WHITESBURG, Kentucky - September 22 - The rural vote is up for grabs, according to a poll of rural voters in contested congressional and Senate races released today by the Center for Rural Strategies.
And how well the parties do in rural America is likely to determine who controls Congress.
The poll of rural voters in 41 contested congressional districts with significant rural populations found Democratic and Republican candidates running a dead heat, with each party receiving 45 percent of the possible votes.
In six contested Senate races in states with significant rural populations, rural voters favored Republican candidates 47 to 43 percent, but the gap falls within the poll’s margin of error of 4.3 percentage points, making a statistical tie.
The most important issue on rural voters’ minds is the war in Iraq, followed closely by jobs and the economy and terrorism and national security, the poll found. Strikingly, nearly three-quarters of the respondents said they knew someone who has served in the armed forces in Iraq or Afghanistan.
Democratic analyst Anna Greenberg of Greenberg Quinlan Rosner said rural voters’ concern over the war and the economy could give Democrats the opportunity to gain ground in rural areas.
“These races are very tight, and a swing among rural voters could well tip the balance,” Greenberg said. “That means Democrats who can reach rural voters have a strong chance to win elections and perhaps gain majority control of the House.”
Republican analyst Bill Greener of Greener & Hook agreed that the rural vote is key to the outcome of the election.
“The Republicans can’t control the House of Representatives without holding onto rural voters, and I’m optimistic that we will,” Greener said. “The Congressional vote numbers in this survey are almost precisely what they were at this point in 2004. In recent years, the Republican vote in rural areas has surged in the last few weeks before the election.”
Rural voters were key to President Bush’s 2004 election, in which significant Republican victories in rural areas made up for a Democrat advantage in urban areas.
“Who wins rural matters,” said Dee Davis, president of the Center for Rural Strategies, which commissioned the poll. “And right now rural is in play. Our hope is that this translates into a full and vigorous discussion about issues that concern rural communities.”
The poll was conducted Sept. 17-19 among 529 likely voters living in rural parts of 41 contested congressional districts and six states with competitive Senate races.
The poll also found that rural voters are more optimistic than the national population about the president’s performance and the direction of the country. Forty-seven percent of voters in the rural battleground approve of the way Bush is handling his job, compared to 44 percent nationally. Thirty-five percent of rural respondents say the country is on the right track, while 32 percent of the nation does so.

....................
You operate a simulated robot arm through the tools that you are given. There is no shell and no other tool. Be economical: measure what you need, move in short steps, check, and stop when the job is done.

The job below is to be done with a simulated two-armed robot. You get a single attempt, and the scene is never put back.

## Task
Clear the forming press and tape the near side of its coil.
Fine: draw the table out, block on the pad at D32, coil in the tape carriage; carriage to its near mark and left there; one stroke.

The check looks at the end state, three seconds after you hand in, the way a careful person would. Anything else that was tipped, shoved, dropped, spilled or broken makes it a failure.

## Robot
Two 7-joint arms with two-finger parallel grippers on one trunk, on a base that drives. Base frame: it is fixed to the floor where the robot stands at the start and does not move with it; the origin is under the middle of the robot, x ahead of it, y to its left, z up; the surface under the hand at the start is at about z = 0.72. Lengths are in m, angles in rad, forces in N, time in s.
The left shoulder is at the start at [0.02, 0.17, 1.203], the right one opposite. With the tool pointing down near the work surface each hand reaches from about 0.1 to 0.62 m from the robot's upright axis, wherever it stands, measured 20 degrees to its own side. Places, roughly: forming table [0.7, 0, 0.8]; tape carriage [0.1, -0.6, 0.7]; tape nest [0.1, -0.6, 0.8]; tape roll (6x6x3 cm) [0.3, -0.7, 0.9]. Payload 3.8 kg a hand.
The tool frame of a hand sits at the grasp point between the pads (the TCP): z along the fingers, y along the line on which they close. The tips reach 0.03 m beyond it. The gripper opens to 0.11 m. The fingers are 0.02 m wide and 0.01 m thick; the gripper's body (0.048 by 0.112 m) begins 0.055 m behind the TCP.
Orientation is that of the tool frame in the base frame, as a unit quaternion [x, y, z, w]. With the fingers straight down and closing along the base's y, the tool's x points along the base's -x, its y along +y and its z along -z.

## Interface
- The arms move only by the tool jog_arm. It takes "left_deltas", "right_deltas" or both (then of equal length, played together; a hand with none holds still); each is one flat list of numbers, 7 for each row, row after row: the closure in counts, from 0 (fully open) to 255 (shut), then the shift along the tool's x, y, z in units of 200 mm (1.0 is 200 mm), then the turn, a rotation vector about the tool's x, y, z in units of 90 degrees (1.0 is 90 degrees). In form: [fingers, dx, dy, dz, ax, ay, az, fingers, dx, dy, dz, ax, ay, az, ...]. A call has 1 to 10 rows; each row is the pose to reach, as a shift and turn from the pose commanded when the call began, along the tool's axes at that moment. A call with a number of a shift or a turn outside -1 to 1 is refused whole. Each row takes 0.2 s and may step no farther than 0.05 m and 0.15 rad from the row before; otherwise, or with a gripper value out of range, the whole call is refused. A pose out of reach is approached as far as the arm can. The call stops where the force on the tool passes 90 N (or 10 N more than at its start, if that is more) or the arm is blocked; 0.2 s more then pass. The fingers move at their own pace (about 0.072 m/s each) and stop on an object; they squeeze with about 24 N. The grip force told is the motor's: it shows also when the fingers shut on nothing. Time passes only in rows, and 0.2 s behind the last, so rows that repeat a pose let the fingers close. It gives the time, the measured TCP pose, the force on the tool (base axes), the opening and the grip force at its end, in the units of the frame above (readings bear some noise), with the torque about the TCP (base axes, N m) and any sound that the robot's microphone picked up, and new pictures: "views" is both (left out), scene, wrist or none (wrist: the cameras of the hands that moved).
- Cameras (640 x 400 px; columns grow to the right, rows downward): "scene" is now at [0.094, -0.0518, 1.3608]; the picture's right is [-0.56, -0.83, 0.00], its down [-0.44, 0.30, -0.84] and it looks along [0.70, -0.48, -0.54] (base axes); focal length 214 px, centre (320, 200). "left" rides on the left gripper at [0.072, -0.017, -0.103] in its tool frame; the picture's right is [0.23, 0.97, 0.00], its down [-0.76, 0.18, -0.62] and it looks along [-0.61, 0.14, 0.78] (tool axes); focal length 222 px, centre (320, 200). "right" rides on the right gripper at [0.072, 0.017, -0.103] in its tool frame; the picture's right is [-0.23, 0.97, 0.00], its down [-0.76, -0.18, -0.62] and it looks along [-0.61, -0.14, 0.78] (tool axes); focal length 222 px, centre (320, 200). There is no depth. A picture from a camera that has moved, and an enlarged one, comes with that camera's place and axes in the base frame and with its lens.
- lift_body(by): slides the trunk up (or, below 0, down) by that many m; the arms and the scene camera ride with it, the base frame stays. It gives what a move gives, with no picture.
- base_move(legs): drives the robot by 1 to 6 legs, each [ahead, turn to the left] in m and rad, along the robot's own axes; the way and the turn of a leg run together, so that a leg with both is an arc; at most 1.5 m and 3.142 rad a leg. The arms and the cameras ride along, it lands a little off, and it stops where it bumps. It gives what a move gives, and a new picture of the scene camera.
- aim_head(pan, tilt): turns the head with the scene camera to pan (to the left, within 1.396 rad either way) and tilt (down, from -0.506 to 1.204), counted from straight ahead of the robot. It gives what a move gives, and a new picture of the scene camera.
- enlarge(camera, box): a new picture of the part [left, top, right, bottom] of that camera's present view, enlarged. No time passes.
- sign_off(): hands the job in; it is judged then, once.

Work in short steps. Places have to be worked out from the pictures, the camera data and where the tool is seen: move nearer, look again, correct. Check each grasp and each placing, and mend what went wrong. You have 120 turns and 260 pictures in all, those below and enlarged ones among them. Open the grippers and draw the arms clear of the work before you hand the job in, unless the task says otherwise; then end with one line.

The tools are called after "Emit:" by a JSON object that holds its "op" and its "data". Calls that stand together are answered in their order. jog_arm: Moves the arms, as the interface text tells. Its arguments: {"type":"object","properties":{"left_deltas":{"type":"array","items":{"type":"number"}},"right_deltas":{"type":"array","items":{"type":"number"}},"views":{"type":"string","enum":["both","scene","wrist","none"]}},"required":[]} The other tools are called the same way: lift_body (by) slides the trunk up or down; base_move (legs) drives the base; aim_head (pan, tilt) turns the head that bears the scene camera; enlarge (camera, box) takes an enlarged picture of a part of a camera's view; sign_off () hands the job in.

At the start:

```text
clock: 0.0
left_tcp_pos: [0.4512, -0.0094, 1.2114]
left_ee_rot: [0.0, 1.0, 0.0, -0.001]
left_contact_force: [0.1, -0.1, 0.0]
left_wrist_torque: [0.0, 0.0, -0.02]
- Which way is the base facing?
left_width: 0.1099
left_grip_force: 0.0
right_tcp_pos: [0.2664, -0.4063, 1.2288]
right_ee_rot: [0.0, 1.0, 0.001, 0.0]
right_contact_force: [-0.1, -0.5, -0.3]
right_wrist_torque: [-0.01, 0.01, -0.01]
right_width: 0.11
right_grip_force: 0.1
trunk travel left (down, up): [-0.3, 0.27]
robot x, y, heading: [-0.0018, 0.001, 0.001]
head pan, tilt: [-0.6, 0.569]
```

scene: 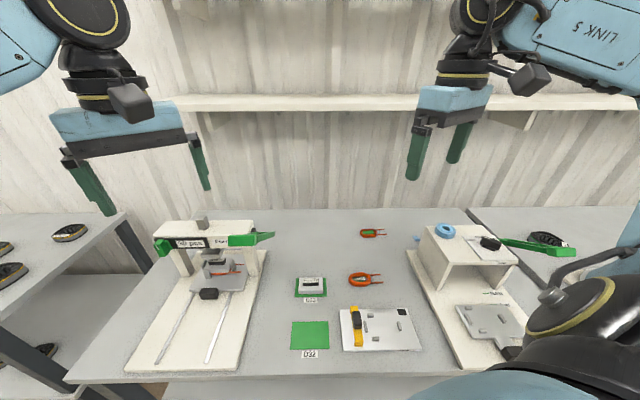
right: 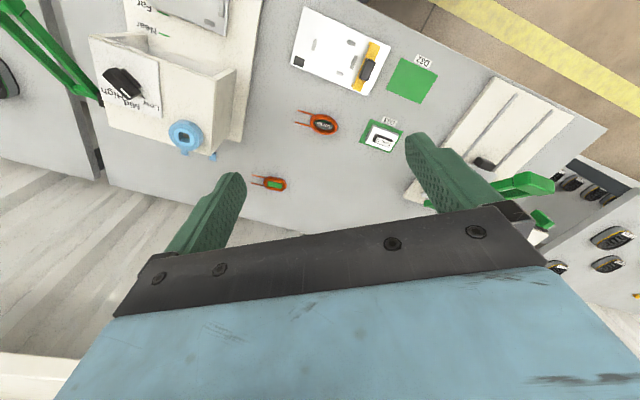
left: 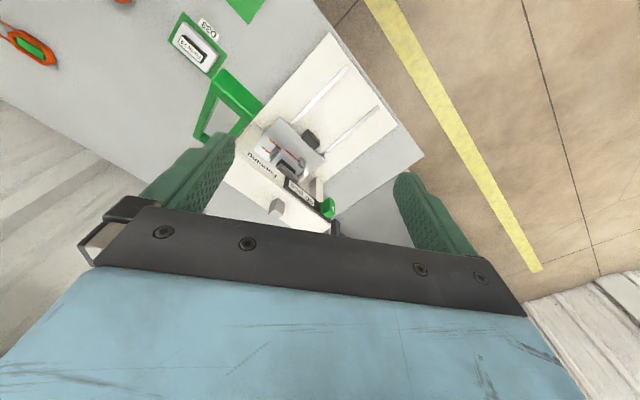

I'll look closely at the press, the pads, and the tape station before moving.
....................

Rural residents were evenly split over whether illegal immigrants should eventually be given the opportunity to become U.S. citizens. Illegal immigration was the least important issue voters cited as affecting their vote. Only 15 percent of respondents listed illegal immigration as the first or second most important issue in determining how they would vote. In comparison, 28 percent listed the war in Iraq, 27 percent jobs and economy and 26 terrorism and national security.
The Center for Rural Strategies will conduct one other poll of rural voters prior to the Nov. 7 election.